History might be monotonous, but it's certainly not monotonic, common textbook presentations notwithstanding. The history of radio is no exception to this rule. Soon after the laying of the first transatlantic telegraph cable after the American Civil War, a collection of visionaries and those of dubious mental stability proposed various schemes for wireless communications. In 1872 William Henry Ward and Mahlon Loomis independently patented proposals to use the atmosphere as a conductor. A few years later, David Edward Hughes demonstrated the first portable wireless apparatus before singularly unimpressed members of the Royal Society. The patenting of wireless TDMA by Tufts University professor Amos Dolbear soon after that was greeted with a similar indifference. It took the experiments of Hertz in 1887 to stimulate wider, serious consideration of wireless communications. In short order, Bose, Popov and Lodge demonstrated necessary elements of wireless technology, and fortuitous developments by Calzecchi-Onesti, Ducretet and Branly enabled receivers with adequate sensitivity. Marconi's upscaling of these foundational technologies transformed wireless from a science project into a global business.

This talk will trace those developments, as well as the transition from Marconi's station-to-station spark-based wireless telegraphy to technologies based on the continuous wave, enabling station-to-people broadcasting, and setting the stage for Armstrong's many inventions. We'll meet Braun, de Forest, Fessenden, Alexanderson, as well as less well-known contributors such as Poulsen, Elwell and Fuller. Their contributions — spanning rotating machines, naturally-occurring semiconductors, vacuum tubes, and glowing arcs — highlight the nonlinearity and non-monotonicity of the flow of history.

A Wildly Nonlinear History of Wireless

Speaker Bio: Tom Lee has been teaching radio frequency (RF) and analog circuit design at Stanford University since 1994. His passion for all things RF was undampened by the prevailing belief at MIT that "RF was a solved problem." His doctoral thesis, believed to describe the first CMOS wireless receiver (an FM radio, in 2um technology), impressed absolutely no one, and likely would have set back the cause of RF CMOS by several years had any journal published his papers. He is the author of several textbooks, including "The Design of CMOS RF Integrated Circuits" (Cambridge Press; 2nd ed.). He's twice won the "Best Paper" award at ISSCC, and was honored with a Packard Foundation Fellowship in 1997. He has contributed to the development of Phase Locked Loops for several generations of AMD microprocessors, as well as for the StrongArm and Alpha CPUs. He co-founded Matrix Semiconductor in 1998 (acquired by Sandisk in 2006) to commercialize 3D memories, and founded ZeroG Wireless in 2006. In his spare time, he builds discrete circuits, RF and otherwise, using anything from oxidized pocket change to ICs. In his other spare time, he enjoys playing chamber music and singing.
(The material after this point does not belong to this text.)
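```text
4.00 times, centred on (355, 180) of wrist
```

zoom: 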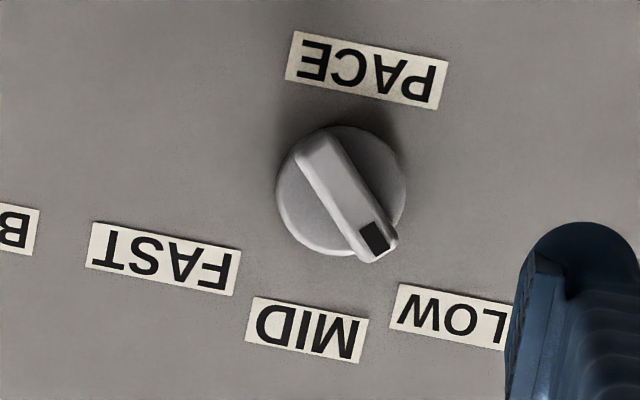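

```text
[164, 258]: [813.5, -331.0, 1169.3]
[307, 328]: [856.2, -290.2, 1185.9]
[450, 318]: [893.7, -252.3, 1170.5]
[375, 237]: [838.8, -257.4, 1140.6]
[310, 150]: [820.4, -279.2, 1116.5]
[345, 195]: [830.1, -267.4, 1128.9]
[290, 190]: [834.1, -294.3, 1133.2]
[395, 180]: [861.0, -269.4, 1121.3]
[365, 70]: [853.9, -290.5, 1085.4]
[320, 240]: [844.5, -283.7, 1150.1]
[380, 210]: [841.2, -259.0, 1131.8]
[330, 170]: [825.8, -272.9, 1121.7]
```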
The Armstrong Memorial Lecture Series

This series of lectures offered by the Department of Electrical Engineering at Columbia University in New York is named in honor of Edwin Howard Armstrong, 1890-1954, a pre-eminent electrical engineer, who through his extraordinary inventions, FM radio among them, contributed immeasurably to the advancement of wireless communications and broadcasting. He spent his entire career in the department - first as a student and later as a professor.

Click here for the event flyer.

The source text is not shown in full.